Celebrating Close Encounters at UFO Day in Alabama
UFO Depiction
Published: 6:01 PM 8/27/2010

By Jayne Clark, USA TODAY

Fyffe, Ala., celebrates past UFO sightings with its annual UFO Day.

On a February evening in 1989, strange lights and shadows appeared in the sky over the tiny town of Fyffe in northeastern Alabama. The local police department was flooded with calls from witnesses.

The object (variously described as banana shaped or triangular) appeared on subsequent nights, by which time "people were parked on the sides of the roads eating popcorn waiting to see if the UFOs would come back. It was like a parade," recalls Fyffe's current town clerk, Brandi Clayton.

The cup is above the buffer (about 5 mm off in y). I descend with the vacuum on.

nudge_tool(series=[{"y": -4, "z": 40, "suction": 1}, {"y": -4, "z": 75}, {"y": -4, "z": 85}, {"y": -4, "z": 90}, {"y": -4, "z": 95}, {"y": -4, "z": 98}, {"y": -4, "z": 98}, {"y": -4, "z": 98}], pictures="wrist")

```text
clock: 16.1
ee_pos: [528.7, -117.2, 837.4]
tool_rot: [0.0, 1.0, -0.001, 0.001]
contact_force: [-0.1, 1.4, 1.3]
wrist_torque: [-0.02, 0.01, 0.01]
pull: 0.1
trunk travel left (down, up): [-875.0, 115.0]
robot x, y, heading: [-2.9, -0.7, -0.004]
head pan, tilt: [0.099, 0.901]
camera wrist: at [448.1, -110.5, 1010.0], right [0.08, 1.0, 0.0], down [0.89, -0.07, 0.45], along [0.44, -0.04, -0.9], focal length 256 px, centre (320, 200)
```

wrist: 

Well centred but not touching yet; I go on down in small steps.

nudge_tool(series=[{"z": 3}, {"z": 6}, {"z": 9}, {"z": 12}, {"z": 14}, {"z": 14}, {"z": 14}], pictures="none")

On Saturday, a multitude of flying objects will, indeed, return to Fyffe. Although they'll be of the clearly identifiable variety, like hot air balloons and a military squadron of parachutists.

In a salute to that alien encounter two decades ago, the town of 1,000 or so residents celebrates an annual UFO Day on the last Saturday of August, though it has tweaked the message by dubbing it an Unforgettable Family Outing.

Turns out Fyffe is just one of a handful of U.S. locales that have turned a Strange Encounter into an annual revenue-reaping event.

Most notable, perhaps, is the Roswell UFO Festival in New Mexico, which attracts thousands during the five-day party each July. The town can thank an event in 1947 when a UFO supposedly crashed on a nearby ranch and alien bodies were spirited away for autopsy.

More than six decades later, what came to be known as the Roswell Incident still has conspiracy theorists shrieking cover-up.

It has also spawned a mini-industry of alien-related enterprises in Roswell, like the International UFO Museum and various alien-themed gift shops.

Each May, residents of McMinnville, Ore., throw a UFO Festival to commemorate a 1950 UFO sighting by two residents there.

And in Marfa, Tex., the mysterious Marfa Lights get their own Labor Day Weekend salute in that desert ranching community.

A few months after the UFO sightings in Alabama, the state legislature made what has to be one of the weirdest legislative gestures of all time when it proclaimed Fyffe "UFO Capital of Alabama."

"Some people found it kind of embarrassing and thought, 'Oh, gosh. Are we ever going to get out from under this?' " says Clayton.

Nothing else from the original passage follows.